As an aside, Base in the same interview also described his own inquisitive nature. This quote did not surprise me at all, given his obvious attention to detail:

“If the toaster breaks here, I don’t buy another toaster; I take it apart and find out what’s wrong with it. How can I fix it? It’s not being cheap. It’s just wanting to know. I think I have an enquiring mind.”

He said his ideal dinner party guests would be Bill Bryson, Stephen Hawking, and someone else whose name escapes me but who apparently was dead in any case. Bill Bryson is my all-time favourite writer, Stephen Hawking the world’s finest brain, and Graeme Base in a league of his own as a children’s author and illustrator. Can I please have the fourth place at that table?

Saturday, July 9, 2016

Corduroy
by Don Freeman


Recently, I was rummaging through the picture story books at my parents’ house, looking for nostalgic reads to share with Heidi. Some I was actively seeking: the Berenstain Bears, a few Shirley Hughes classics, some Little Golden Books. Some I had completely forgotten, books I hadn’t thought about in 30 years. One of those was Corduroy.

As soon as I saw the cover, it all came flooding back. The little teddy bear locked in a department store overnight, trying to pull his missing ‘button’ off a mattress. The security guard who finds him and takes him back down the escalator to the toy section. And the little girl who saves up money in her piggy bank to buy Corduroy the Bear.

But there was one thing that I didn’t remember, something I only noticed upon rereading the book for the first time in three decades: Lisa, the little girl who buys Corduroy the Bear, is black. And I realised that there was a very good reason I didn’t recall this: because I never noticed in the first place. When I was four, five, six years old, Lisa wasn’t a black kid. She was just a kid.

And it made me think about children and parenthood. When it comes to knowledge and values, babies are blank slates. Nobody is born with built-in notions of race or religion, of superiority or inferiority, of similarity or difference. Watch the way babies or toddlers interact. They don’t know if their little friend is a different race unless their parents tell them.

This is of course all very obvious, but given recent world events it is worth reflecting that everything we know and believe is learnt. We learn from our parents, from our friends, from the world around us, from TV, from books. Some picture books teach equality in a beautiful way – Ten Little Fingers and Ten Little Toes by Mem Fox was one such example we read recently.

Others, like Corduroy, do so more subtly. I’m not even sure if the author-illustrator Don Freeman, who was white, meant for his book to be anything other than an adorable story. But there are messages in its pages.

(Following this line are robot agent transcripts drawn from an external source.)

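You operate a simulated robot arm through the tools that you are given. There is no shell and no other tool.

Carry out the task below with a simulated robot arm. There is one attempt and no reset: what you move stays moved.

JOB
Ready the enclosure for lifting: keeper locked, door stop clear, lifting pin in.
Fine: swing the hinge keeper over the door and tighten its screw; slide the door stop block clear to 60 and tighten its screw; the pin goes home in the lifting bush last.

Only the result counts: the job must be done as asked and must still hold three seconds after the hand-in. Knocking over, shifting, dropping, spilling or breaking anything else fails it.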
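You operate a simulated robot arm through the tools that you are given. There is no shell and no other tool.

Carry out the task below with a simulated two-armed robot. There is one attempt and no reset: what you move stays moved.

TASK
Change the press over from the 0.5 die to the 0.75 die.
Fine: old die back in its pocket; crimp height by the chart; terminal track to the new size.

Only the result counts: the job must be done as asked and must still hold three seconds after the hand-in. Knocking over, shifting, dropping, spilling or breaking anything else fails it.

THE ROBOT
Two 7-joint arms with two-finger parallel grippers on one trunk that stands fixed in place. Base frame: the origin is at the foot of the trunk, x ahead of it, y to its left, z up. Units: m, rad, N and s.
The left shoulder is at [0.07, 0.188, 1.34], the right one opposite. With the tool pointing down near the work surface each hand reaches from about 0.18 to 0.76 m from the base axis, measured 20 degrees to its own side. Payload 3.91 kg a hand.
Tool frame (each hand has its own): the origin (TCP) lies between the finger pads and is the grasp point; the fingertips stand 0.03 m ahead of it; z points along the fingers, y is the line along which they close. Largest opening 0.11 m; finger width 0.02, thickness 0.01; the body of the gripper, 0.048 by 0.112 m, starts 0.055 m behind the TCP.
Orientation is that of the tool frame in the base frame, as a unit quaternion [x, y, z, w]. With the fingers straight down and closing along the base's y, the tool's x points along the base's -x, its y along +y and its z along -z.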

When Lisa first sees Corduroy in the store and looks into his bright eyes, she wants to buy him. Her mother is dismissive: “He doesn’t look new. He’s lost the button to one of his shoulder straps”. Note that it was only the adult in the situation who ascribed a negative connotation to his appearance. Poor, innocent Corduroy didn’t know he’d lost his button. Neither did Lisa.

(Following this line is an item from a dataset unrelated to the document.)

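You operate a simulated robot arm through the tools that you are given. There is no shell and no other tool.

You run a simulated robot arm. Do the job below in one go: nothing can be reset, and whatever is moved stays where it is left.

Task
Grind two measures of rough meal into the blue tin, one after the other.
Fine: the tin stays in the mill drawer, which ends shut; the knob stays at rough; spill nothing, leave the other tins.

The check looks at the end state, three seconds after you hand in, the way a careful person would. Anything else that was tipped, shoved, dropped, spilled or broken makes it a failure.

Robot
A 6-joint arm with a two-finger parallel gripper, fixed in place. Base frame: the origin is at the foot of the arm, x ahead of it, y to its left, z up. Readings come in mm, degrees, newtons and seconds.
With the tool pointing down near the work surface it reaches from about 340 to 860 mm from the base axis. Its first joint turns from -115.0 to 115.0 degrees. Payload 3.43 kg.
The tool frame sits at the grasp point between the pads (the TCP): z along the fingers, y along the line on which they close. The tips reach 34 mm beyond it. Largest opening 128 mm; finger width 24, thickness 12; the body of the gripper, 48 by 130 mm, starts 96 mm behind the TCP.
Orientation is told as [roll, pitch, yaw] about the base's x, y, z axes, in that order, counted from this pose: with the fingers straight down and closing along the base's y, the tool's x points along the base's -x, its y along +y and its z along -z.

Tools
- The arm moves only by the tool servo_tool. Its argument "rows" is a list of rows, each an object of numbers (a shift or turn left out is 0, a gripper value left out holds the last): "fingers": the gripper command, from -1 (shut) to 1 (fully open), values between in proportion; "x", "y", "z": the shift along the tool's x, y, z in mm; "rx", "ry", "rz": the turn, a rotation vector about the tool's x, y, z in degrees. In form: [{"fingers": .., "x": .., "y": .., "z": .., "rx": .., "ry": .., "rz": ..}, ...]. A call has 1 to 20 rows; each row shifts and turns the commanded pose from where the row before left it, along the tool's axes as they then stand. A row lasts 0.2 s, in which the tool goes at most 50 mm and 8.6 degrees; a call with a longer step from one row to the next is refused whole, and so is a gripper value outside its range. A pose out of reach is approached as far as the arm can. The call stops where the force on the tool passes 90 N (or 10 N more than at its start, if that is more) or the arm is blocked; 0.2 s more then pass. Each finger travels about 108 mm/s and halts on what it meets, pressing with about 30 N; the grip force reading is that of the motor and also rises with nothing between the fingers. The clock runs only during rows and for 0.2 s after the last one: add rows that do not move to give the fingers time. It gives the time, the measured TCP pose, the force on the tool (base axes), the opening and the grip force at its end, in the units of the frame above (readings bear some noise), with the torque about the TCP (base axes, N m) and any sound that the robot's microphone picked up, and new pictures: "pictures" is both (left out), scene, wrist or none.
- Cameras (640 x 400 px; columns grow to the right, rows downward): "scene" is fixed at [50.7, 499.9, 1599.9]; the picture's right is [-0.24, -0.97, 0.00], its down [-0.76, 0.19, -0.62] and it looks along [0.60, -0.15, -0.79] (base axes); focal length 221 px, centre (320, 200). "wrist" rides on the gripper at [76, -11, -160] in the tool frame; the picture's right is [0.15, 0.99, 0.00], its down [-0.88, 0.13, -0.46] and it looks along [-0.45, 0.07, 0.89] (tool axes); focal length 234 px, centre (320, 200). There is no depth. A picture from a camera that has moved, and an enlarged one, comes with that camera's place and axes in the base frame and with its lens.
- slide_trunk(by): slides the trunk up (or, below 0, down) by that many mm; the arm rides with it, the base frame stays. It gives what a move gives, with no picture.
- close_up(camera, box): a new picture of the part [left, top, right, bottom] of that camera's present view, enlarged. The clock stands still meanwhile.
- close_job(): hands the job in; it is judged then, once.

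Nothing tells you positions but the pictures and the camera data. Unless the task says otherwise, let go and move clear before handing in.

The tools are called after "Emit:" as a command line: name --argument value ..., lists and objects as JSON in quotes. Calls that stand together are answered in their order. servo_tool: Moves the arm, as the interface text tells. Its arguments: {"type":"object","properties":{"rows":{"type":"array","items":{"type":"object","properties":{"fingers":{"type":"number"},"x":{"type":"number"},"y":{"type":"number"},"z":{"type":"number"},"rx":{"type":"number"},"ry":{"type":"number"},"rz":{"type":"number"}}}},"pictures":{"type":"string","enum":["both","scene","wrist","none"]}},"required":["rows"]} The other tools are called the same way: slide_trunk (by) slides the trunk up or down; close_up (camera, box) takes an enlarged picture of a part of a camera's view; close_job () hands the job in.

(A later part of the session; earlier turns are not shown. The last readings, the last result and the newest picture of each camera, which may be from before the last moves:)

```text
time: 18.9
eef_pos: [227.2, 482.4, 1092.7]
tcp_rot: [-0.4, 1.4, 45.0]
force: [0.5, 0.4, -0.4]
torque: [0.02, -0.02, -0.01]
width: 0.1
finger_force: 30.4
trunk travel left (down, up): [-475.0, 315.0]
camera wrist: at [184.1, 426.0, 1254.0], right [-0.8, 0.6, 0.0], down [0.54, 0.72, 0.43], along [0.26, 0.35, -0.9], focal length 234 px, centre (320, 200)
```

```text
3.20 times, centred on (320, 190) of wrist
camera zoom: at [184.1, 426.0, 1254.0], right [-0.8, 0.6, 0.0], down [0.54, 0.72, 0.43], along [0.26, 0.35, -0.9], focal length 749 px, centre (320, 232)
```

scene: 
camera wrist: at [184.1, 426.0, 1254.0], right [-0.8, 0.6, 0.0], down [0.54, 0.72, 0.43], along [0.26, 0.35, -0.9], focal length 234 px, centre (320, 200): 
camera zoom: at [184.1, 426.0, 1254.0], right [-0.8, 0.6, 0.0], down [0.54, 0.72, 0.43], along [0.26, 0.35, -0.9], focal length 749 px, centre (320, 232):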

It is worth noting that Corduroy was written in the USA in the year of Martin Luther King’s assassination (1968), and that for young African-American readers it provided valuable positive reinforcement. Consider this excerpt from a Goodreads reader review:

It was the first book I ever read that had a lead character that looked like me. (And no, I don't mean the bear.) The little Black girl ... was well groomed and cared for, and SO nice. People out there who've always had characters in books and magazines who look like them won't 'get it'. The significance will be lost on them I fear. But it's instances like that that help establish a child's self-esteem and community worth.

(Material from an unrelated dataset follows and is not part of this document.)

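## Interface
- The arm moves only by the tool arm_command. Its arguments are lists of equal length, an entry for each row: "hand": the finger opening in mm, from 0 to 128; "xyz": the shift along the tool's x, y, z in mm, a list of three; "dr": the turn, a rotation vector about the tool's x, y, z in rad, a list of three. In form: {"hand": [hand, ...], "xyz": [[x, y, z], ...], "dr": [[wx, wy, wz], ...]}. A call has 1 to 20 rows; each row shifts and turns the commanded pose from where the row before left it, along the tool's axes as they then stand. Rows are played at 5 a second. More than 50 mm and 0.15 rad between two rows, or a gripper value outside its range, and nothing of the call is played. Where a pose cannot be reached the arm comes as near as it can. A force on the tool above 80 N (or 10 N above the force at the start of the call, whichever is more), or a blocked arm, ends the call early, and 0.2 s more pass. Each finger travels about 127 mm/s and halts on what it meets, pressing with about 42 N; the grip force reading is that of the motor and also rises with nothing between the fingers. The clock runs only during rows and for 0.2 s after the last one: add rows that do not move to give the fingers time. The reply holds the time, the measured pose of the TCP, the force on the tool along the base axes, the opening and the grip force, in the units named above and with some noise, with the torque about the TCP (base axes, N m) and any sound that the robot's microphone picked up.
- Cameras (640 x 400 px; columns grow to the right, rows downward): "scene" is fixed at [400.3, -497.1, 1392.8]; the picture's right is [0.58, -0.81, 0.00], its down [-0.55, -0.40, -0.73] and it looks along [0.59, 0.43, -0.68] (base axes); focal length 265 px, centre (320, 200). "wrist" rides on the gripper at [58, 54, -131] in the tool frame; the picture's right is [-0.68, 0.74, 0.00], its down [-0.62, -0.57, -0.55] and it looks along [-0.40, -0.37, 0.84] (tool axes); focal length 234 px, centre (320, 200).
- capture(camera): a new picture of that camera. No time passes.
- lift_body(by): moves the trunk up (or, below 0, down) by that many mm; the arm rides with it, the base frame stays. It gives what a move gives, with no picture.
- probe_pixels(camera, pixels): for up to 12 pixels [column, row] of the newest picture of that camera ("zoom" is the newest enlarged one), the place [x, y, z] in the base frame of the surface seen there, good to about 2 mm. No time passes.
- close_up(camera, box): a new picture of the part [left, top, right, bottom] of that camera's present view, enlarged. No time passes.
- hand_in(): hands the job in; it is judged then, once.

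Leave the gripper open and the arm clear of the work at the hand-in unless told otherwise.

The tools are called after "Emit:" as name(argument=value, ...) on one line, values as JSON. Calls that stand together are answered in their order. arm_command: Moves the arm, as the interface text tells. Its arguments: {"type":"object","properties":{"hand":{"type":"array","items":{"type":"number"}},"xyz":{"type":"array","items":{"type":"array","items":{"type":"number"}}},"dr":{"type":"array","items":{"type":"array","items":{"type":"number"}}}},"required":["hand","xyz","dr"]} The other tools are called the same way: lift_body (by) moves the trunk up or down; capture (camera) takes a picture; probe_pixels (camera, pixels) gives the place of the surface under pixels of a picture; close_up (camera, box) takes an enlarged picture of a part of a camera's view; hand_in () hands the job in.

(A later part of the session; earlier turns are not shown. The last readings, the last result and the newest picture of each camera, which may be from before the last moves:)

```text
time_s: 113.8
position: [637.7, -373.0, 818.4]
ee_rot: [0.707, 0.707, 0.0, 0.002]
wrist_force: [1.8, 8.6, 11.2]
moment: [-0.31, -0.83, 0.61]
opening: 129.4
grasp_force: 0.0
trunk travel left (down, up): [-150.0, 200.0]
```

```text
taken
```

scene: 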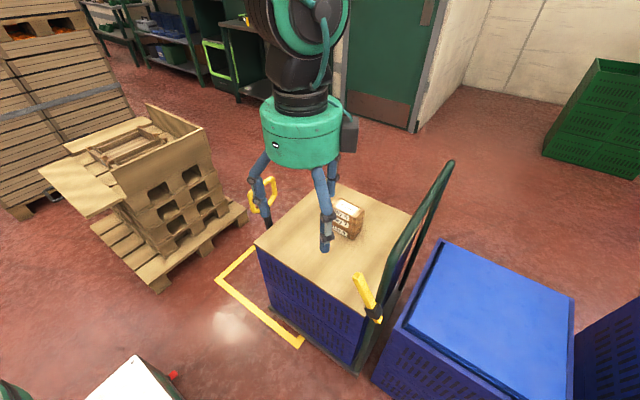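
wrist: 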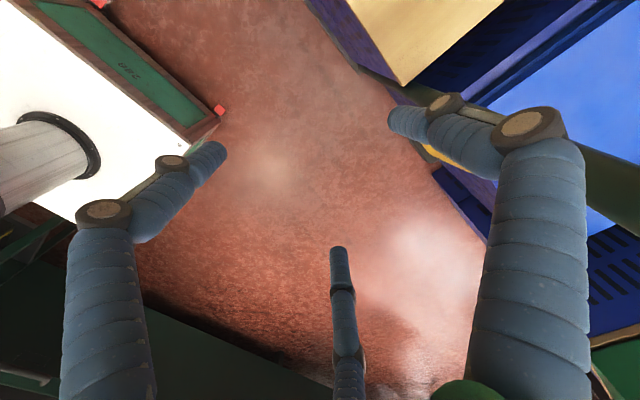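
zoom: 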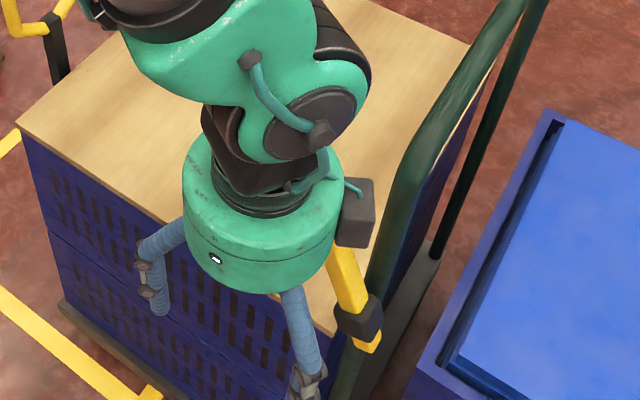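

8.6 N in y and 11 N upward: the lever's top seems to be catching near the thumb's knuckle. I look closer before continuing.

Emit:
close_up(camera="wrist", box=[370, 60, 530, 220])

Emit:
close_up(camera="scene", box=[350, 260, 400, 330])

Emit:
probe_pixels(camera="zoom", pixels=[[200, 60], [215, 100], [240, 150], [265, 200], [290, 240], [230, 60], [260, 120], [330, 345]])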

None of this would mean much if Corduroy was a run-of-the-mill story, read once or twice and tossed aside. It is certainly not that. In our house it was well-loved and well-worn. Not just in our house. The New York Public Library, the National Education Association, the School Library Journal, they all have Corduroy in their respective lists of the top 100 children’s books of all time.

What is it about that little bear and his story that is so adorable? The green overalls, the expressive face, the innocence of the great big world around him – he’s just like a toddler. And the premise plays to a sense of child-like adventure. I know I wasn’t the only kid to dream of the freedom that would come with being in a big store overnight.

There are so many memorable pages imprinted on my mind: Corduroy stepping tentatively onto the escalator. Corduroy trying to pull a button off a mattress because he thought it belonged to his overalls. The nightwatchman searching with his flashlight. And my favourite: the white pillow and sheets with only Corduroy’s tiny, fuzzy ears sticking up to reveal his hiding place.

It is at turns charming, sad, sweet and tender. At its core is the notion of innocence. Corduroy thinks the escalator is a mountain, the furnishings department is a palace. He sees something small and round on a mattress and assumes it must be his missing button. When Lisa takes him home, there is a little Corduroy-sized bed next to her own, just waiting for him. “This must be a home,” he says. “I know I’ve always wanted a home”

Rereading it nearly 50 years after publication, Corduroy is also a window into an era. Just look at the styles seen in the department store: the saleslady’s beehive hairdo and cat’s eye glasses, the classy hat and coat combination worn by Lisa’s mother, the 1960s lamps in the bedding emporium. Some older books don’t stand the test of time, but Corduroy deserves to be a retro classic.

Part of that is due to the pictures, which are pieces of art that would not look out of place framed on a nursery wall. The use of bright colours for the busy department store during the day, the limited palette at night, the way every character’s eyes tell a story. Freeman was 60 when he produced Corduroy, and it was the result of a lifetime of observing the human character.

As a young man he made money playing trumpet in a dance band, working at nightclubs and weddings. He used to wander the streets of New York City with his sketch pads, recording the sights and characters of the city. One night he lost his trumpet on the subway, and decided to make a living from his artwork instead. Broadway and circus performers were frequent subjects.

He died in 1978, ten years after Corduroy was released. Freeman wrote and illustrated something like 20 children’s books, including a sequel called A Pocket for Corduroy. That title rings a bell; I think I must have read it as a kid as well. Perhaps I’ll stumble across it one day. For now, I’m so glad I rediscovered the original.